Belanghebbende heeft tegen de naheffingsaanslagen bezwaar gemaakt. De heffingsambtenaar heeft de bezwaren ongegrond verklaard.
Belanghebbende heeft tegen de uitspraken op bezwaar beroep ingesteld bij de Rechtbank. De Rechtbank heeft de beroepen tegen de uitspraken op bezwaar ongegrond verklaard.
Belanghebbende is van de uitspraak van de Rechtbank in hoger beroep gekomen. Ter zake is een griffierecht geheven van € 126. De heffingsambtenaar heeft een verweerschrift ingediend.

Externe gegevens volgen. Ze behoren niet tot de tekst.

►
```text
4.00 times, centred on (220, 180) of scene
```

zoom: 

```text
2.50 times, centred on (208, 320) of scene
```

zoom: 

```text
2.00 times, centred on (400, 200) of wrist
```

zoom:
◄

De mondelinge behandelingen van de zaak hebben plaatsgevonden ter zitting van 12 maart 2019. Partijen zijn verschenen. Van het verhandelde ter zitting is een proces-verbaal opgemaakt.
Vaststaande feiten
Aan belanghebbende zijn de volgende drie naheffingsaanslagen parkeerbelasting opgelegd:
Dagtekening |
datum en tijd parkeren |
plaats parkeren |
1-09-2017 |
23-08-2017 23:22 uur |
[C] |
3-09-2017 |
24-08-2017 23:43 uur |
[D] |
3-09-2017 |
27-08-2017 22:44 uur |
[D] |
Genoemde locaties aan de Scheppingstraat zijn door het college van burgemeester en wethouders van de gemeente Den Haag aangewezen als parkeerplaatsen waar op die data en die tijdstippen slechts mag worden geparkeerd tegen betaling van parkeerbelasting.
De naheffingsaanslagen zijn, aldus staat in de naheffingsaanslagen vermeld, “opgelegd omdat tijdens een controle is geconstateerd dat (…) geen of niet voldoende parkeerbelasting is betaald”. De naheffingsaanslagen zijn vastgesteld door de directeur der Gemeentebelastingen.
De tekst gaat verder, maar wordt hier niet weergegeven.